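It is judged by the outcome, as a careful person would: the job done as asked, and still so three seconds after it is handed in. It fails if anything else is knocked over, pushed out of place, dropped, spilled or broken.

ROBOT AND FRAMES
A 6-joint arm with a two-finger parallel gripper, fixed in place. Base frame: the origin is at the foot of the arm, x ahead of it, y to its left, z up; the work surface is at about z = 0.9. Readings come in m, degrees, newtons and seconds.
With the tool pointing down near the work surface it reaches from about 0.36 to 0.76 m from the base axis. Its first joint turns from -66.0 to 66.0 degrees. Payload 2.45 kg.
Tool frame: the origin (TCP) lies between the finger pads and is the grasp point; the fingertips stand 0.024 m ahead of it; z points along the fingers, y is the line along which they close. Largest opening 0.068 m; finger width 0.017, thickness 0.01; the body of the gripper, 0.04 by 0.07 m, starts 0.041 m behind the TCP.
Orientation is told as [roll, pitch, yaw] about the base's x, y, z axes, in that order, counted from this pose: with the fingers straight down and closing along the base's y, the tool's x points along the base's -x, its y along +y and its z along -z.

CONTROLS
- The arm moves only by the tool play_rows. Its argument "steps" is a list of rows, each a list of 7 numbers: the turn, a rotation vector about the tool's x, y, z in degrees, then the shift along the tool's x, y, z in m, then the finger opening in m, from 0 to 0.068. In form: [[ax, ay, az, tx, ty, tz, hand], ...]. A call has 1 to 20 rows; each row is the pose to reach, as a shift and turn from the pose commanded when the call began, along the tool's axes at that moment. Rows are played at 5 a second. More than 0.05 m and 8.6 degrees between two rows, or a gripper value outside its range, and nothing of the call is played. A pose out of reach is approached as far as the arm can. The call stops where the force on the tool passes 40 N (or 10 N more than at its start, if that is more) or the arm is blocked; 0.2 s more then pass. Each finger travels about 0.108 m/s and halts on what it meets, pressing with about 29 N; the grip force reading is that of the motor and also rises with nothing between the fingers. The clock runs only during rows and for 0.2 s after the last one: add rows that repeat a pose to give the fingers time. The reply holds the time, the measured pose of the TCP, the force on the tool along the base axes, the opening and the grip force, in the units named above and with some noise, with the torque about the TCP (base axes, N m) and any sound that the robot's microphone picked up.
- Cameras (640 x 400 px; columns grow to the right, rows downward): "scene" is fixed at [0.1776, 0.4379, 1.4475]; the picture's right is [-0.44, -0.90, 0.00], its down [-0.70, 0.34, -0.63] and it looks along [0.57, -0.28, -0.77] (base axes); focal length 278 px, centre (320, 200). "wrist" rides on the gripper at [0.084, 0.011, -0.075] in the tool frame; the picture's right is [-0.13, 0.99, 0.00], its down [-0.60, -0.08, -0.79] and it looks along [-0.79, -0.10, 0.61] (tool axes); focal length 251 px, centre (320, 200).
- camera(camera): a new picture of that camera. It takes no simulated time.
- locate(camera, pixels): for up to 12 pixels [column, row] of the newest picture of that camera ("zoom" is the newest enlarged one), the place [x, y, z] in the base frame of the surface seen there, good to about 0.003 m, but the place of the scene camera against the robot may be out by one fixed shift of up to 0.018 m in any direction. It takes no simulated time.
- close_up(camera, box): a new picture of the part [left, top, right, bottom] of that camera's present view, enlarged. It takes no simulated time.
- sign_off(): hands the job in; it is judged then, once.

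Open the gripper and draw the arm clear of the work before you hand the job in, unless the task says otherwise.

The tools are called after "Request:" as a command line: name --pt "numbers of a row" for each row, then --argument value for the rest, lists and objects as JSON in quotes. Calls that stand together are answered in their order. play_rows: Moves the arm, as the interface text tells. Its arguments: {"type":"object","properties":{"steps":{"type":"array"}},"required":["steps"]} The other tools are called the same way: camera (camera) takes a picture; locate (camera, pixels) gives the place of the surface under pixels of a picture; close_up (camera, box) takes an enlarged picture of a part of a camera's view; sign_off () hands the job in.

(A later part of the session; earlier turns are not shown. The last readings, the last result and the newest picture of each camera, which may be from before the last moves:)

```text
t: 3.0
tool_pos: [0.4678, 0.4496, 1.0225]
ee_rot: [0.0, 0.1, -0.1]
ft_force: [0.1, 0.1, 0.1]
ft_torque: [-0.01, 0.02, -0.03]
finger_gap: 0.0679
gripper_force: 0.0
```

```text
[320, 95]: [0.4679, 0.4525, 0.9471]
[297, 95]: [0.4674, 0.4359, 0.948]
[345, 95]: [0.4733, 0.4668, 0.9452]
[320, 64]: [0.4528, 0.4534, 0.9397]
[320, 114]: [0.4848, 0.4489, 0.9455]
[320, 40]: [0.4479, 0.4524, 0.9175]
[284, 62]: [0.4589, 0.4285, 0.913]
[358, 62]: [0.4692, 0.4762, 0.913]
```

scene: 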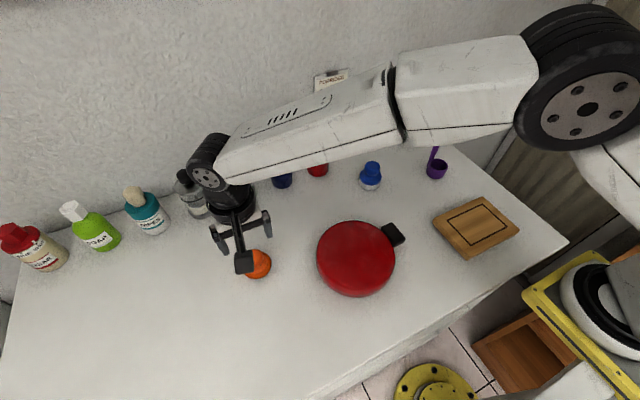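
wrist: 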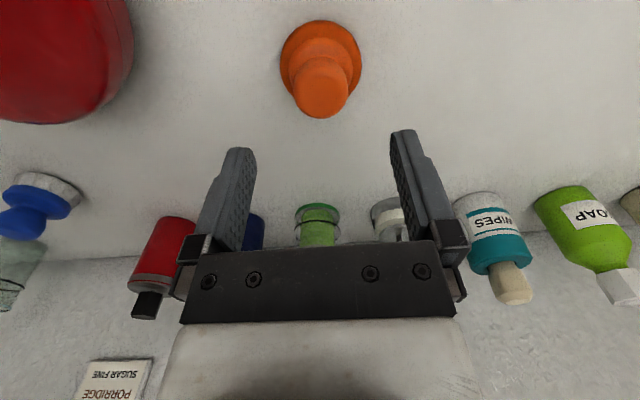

- - - - -

Return each line that includes "before".

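Open the gripper and draw the arm clear of the work before you hand the job in, unless the task says otherwise.
(A later part of the session; earlier turns are not shown. The last readings, the last result and the newest picture of each camera, which may be from before the last moves:)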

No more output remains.